Artist Biography

Doah is an interdisciplinary visual artist based in State College, Pennsylvania. Born and raised in Seoul, South Korea, she earned her BFA with a concentration in Painting and Printmaking from the School of Art Institute of Chicago and her MFA from the University of Pennsylvania. In her artwork, she utilizes symbolic imagery to explore conflicted cultural translation, immigration, otherness, and femininity, while simultaneously investigating issues of self-identification, including race, culture, and gender. She is also interested in how children develop their identities, specifically the competition between self-understanding versus cultural, social, and political pressures. Her artwork has been featured in exhibitions in Baltimore, Chicago, Los Angeles, Philadelphia, and Seoul. She has been a resident artist at the Pennsylvania Academy of the Fine Arts and the Vermont Studio Center and served as a curator and co-director of the nonprofit-artist-run exhibition space, FJORD gallery. She is currently an Assistant Professor at Penn State University and works as a visiting art critic at the Pennsylvania Academy of the Fine Arts.


Artist Statement

Sailor Moon, a mythical superhero schoolgirl, emerged as an icon in Japanese animation and 90s culture. Originating in Asia, she found resonance in American society through exportation overseas. Her prime time unfolded in both Asia and America, yet the Sailor Moons, each unaware of the other’s experiences, converge in a symbolic meeting within a Chinatown in the US. Here, they connect hands, weaving fingers, and turn around, meeting the world with self-conscious eyes, revealing the wa ys in which the outer world consumes and perceives them in reality. 

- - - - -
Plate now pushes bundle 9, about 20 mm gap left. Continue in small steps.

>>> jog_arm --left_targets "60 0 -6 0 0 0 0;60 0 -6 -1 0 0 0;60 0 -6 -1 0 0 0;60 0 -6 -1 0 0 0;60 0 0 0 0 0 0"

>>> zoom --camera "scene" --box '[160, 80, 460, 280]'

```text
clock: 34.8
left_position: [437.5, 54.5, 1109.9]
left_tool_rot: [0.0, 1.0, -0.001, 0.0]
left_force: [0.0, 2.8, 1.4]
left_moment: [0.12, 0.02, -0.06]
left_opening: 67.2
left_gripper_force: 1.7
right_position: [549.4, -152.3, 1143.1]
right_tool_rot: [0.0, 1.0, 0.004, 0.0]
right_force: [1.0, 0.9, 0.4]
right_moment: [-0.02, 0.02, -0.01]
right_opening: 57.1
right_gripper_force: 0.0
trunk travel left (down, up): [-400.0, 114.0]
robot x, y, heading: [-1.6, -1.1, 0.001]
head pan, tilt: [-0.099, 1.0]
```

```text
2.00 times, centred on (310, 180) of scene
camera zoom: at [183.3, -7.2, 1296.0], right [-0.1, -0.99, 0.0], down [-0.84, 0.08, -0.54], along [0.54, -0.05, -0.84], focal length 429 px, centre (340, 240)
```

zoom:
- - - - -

This artistic gesture forms a coalition of absent elements and moments across diverse spaces and times in distinct universes, reflecting my personal journey. Dislocating from Korea to the US shapes my experience, unveiling the reality of living as a foreigner and an Asian woman in contemporary America. My artistic exploration delves into cultural symbols, addressing themes of conflicted cultural translation, immigration, otherness, and femininity, challenging issues of self-identification within the broader context of race, culture, and gender generalizations. Intrigued by the impact of media and image culture on individual identity formation, I draw from childhood memories to scrutinize the influence of images under socio-political and cultural pressures, exploring how children speak, listen, see, draw, and interact with influencing factors that reveal these pressures.

My studio process integrates diverse elements of printmaking, textiles, and installation into the medium of painting. From dyeing my fabric to hand-sewing digitally printed textile images, screen printing, drawing, painting, and layering various images, this creative process responds to the complexities of navigating two different environments with distinct education systems and city politics. Through my work, I aim to reconcile fragmented and conflicted identities, employing a hybrid format that manipulates a full range of artistic languages — from sophisticated pictorial tools to childhood materials — in cute, naive, and uninhibited ways.